As Kempy points out the LCG model was an attempt to save their failing CCGs from cancellation. It was sort of a design shift by necessity, and came on the heels of an over saturated CCG market. They've said that in public interviews several times. Andrew I believe reiterated it in his last livestream.

Edited by phillos

The earliest I remember from a card game switching to a non-collectible format was Middle-earth the wizards, with their Balrog expansion.

It's also worth having a look at the rolling thunder distribution AEG briefly did for L5R (Scorpion Clan Coup sets). It was close to the LCG model but you still bought packs. Others may have to correct me, but I believe it was the following:

  • The set was split in 3 so packs had a pool of about 50 cards.
  • There were no rares, so it was easier to get all the cards.
  • Releases were once a month.

So if you bought, I dunno, maybe 10 packs? you had a good chance of getting all the cards from the set and you'd have a bunch of spares. This seems very similar to the current LCG approach. Interestingly, it was a complete disaster for numerous reasons. There's an interesting interview with some of the AEG guys involved here:

https://roxolan.files.wordpress.com/2014/02/rolling-thunder-interview.pdf

Yep. They also used Rolling Thunder in Doomtown for some expansions (Episodes) and it failed as well.

Edited by kempy
58 minutes ago, kempy said:

Yep. They also used Rolling Thunder in Doomtown for some expansions (Episodes) and it failed as well.

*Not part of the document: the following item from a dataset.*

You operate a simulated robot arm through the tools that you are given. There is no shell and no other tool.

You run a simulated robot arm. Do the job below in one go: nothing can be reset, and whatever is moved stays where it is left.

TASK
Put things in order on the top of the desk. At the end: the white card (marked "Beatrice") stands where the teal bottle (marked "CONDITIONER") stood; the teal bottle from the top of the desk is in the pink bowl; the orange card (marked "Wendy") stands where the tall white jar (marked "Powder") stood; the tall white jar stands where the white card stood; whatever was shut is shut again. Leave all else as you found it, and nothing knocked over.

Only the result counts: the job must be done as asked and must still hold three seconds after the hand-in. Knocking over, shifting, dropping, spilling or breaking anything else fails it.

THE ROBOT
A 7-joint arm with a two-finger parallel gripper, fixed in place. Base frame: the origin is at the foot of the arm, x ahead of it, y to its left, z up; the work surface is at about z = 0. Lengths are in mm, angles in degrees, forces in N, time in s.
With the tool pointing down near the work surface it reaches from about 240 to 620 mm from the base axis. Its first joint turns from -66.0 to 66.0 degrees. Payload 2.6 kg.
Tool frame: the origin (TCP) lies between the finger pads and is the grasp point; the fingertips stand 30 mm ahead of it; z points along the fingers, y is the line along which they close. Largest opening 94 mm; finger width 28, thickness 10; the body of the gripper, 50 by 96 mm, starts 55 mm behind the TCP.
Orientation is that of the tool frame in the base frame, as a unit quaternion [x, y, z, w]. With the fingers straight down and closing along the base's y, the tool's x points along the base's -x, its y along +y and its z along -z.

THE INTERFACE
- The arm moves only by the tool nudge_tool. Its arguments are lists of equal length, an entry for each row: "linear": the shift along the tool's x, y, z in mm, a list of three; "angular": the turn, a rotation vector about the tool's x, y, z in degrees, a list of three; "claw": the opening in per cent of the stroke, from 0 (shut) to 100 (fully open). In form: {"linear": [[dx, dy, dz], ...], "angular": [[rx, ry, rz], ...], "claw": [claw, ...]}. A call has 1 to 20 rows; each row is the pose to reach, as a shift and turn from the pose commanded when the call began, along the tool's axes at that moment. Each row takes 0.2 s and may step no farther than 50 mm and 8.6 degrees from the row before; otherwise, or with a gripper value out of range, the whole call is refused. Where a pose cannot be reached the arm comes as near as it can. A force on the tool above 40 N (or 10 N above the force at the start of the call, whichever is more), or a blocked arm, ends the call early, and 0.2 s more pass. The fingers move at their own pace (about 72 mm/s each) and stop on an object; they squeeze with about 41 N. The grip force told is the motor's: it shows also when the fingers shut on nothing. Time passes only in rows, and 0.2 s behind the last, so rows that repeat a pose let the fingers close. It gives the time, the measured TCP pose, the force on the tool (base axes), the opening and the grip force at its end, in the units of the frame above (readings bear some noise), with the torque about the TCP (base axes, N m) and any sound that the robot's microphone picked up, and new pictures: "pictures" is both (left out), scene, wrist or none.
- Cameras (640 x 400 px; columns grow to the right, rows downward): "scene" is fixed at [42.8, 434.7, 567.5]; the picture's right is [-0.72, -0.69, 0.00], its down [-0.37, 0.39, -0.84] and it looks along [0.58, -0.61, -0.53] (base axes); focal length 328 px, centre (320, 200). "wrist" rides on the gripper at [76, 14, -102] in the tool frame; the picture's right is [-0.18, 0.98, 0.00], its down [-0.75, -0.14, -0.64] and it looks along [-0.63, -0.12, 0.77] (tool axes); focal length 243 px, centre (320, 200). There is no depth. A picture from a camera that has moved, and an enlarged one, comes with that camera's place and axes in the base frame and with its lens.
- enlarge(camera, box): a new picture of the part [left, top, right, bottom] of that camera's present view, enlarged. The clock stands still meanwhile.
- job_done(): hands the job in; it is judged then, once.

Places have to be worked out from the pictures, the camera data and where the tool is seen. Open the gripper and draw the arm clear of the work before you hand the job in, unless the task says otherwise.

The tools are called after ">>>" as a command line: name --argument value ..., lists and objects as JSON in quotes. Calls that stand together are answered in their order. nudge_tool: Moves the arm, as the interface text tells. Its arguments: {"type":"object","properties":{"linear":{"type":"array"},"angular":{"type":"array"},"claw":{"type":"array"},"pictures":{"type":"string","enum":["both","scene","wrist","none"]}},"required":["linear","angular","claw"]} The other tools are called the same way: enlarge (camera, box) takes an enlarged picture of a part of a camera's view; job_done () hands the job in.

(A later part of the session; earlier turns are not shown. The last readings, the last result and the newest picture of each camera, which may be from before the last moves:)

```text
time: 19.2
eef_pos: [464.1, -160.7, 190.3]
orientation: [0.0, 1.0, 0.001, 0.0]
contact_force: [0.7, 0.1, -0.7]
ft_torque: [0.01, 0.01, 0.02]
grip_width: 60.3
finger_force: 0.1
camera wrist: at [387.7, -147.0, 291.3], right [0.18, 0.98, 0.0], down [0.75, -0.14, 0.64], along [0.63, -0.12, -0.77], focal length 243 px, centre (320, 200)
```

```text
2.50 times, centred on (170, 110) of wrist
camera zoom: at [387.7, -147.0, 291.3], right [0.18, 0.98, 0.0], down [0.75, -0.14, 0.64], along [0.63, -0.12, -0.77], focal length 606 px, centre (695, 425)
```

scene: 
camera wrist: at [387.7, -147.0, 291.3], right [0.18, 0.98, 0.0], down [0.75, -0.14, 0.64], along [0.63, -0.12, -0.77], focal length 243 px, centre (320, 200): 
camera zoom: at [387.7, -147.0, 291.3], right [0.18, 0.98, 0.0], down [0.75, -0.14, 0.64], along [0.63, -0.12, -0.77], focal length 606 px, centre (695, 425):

Pretty sure it lasted for one Doomtown cycle and the first 6 Hidden Empire sets before they said nope not working and dropped it.

Funnily enough they did test an other version of fixed rarity in 7th Sea years later when they released the first Black Freighter set where the deck was fixed pre-con deck and there was no "rarity" per se (although a few of the cards were 1 or 2/deck, but you could include up to 3 of some of them if memory serves so there was incentive to buy multiple decks to get "sets" of the cards).

Edited by Schmoozies

And also "fixed" sets were in L5R till the end (Heroes of Rokugan, 1,000 Years of Darkness, Dawn of the Empire, Test of Enlightenment, Test of Emerald&Jade Championships, Death at Koten, Imperial Gift 1-3, Forgotten Legacy, The Shadow's Embrace, Coils of Madness).

21 minutes ago, kempy said:

And also "fixed" sets were in L5R till the end (Heroes of Rokugan, 1,000 Years of Darkness, Dawn of the Empire, Test of Enlightenment, Test of Emerald&Jade Championships, Death at Koten, Imperial Gift 1-3, Forgotten Legacy, The Shadow's Embrace, Coils of Madness).

Main difference was most of those were "limited" run direct order form AEG, whereas the Freighter decks were regular retail.

10 hours ago, Schmoozies said:

Main difference was most of those were "limited" run direct order form AEG, whereas the Freighter decks were regular retail.

Exactly, those were special editions sets, not regular retail, so they don't count. Freighter would count, but I the Balrog sets I mention predates it by a few years.

The Highlander CCG also did this with Persona collections for Methos and Duncan right before the Balrog set for MECCG was released.

Really, the only differentiator in the LCG mechanic was the monthly release frequency and with six packs making up a more traditional themed set. They didn’t invent the fixed distribution model, they merely altered a traditional set or blocks release schedule to work with a fixed model.

It's also worth mentioning, that first small expansions in LCG's had 1 or maybe 2 copies of same cards. So you needed to buy 2-3 packs to have playset.

Not sure if any of these actually answered my question (which it looks like I'll have to write FFG for), but thanks for the extended history of the LCG model.

I'd also note there's other LCG's out there than the ones owned by FFG. Yes, they own the rights to the LCG name, but other companies have started to use the same distribution model under a different trademark.